Both cards can more than pay for themselves depending on how much you value the companion perks they offer.
I’d probably give the British Airways Visa the slight edge for the potentially richer perks. However, the card is also harder to be approved for, given that it’s issued by Chase, which can be tough with applications.
Tip: Earn Virgin Atlantic Miles With Amex & Chase
In general I recommend trying to rack up points in a transferrable points currency whenever possible. That’s because transferrable points currencies:
- Give you a lot more flexibility, since you can earn the points now and later decide how you want to redeem them
- Let you earn points at a faster rate, since they often have bonus categories that can get you outsized value
- Sometimes offer transfer bonuses when you redeem miles, especially with Virgin Atlantic
So while there are circumstances where it could make sense to spend money on the Virgin Atlantic Card (like if you spend $25,000 on the card every anniversary year), overall you’re going to rack up Flying Club miles at a faster pace through programs like Amex Membership Rewards or Chase Ultimate Rewards.

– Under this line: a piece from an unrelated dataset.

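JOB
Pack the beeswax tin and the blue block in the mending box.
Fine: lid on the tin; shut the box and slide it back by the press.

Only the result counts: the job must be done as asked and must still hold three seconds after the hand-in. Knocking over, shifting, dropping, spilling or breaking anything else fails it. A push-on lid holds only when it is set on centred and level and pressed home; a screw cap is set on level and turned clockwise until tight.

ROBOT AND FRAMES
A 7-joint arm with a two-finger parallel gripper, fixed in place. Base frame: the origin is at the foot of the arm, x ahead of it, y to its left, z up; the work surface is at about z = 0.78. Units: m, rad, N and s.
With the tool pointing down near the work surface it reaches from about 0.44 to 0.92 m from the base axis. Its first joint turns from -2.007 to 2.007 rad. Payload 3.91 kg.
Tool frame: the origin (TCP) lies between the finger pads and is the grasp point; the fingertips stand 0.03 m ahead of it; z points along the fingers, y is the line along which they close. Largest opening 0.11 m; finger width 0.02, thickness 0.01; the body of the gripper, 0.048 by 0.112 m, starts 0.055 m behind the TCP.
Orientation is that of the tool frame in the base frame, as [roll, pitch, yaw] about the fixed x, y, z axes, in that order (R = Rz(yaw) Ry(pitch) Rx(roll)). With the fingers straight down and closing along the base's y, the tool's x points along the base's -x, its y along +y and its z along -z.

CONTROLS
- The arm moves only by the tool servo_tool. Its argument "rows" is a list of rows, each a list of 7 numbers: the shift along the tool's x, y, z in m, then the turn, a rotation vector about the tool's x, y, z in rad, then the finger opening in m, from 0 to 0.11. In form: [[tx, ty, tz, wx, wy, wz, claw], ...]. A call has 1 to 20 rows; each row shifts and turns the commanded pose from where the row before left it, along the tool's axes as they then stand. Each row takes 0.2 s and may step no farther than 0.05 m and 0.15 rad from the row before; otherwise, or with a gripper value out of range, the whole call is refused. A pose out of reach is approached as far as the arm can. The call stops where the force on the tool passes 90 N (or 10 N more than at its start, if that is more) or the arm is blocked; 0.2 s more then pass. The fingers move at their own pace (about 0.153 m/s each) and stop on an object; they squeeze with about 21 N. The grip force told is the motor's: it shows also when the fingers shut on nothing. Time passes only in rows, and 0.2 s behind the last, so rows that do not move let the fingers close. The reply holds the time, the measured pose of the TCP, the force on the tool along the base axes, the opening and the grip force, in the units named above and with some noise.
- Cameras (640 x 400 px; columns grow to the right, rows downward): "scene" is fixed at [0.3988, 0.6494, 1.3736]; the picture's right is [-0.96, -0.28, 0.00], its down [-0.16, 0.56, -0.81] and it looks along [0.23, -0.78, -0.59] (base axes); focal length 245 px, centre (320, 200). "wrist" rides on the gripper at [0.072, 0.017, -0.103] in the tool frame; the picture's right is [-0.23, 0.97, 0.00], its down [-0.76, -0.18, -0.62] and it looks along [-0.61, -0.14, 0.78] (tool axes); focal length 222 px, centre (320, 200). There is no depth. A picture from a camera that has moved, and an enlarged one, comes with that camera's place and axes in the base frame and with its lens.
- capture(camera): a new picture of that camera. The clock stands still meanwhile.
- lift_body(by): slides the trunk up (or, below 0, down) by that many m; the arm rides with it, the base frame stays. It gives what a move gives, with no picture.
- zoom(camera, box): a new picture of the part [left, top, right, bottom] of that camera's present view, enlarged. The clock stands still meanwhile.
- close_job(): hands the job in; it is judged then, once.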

There are lots of great credit cards that can potentially earn you Virgin Atlantic miles
Virgin Atlantic Credit Card Summary
If I had no credit cards and was just looking for a single card to use for my everyday spending, this wouldn’t be the card I’d go for. However, for someone who has had a lot of other cards, or who flies Virgin Atlantic a lot, this card could be a good option.
The card has a very good bonus (you can easily earn 65K miles by spending $2,000 and adding two authorized users), and it could actually make sense to put spending on the card at the right thresholds.
Still, in general I’d much rather use a card earning transferable points for my everyday spending, like earning Amex or Chase points, for example.
I think this card can make a ton of sense to pick up. It has an excellent bonus so you can apply for the card and then see how the card works for you. You can even try to spend $25,000 on the card, which I consider to be a sweet spot. Then after the first year you can decide if it’s worth holding onto long term.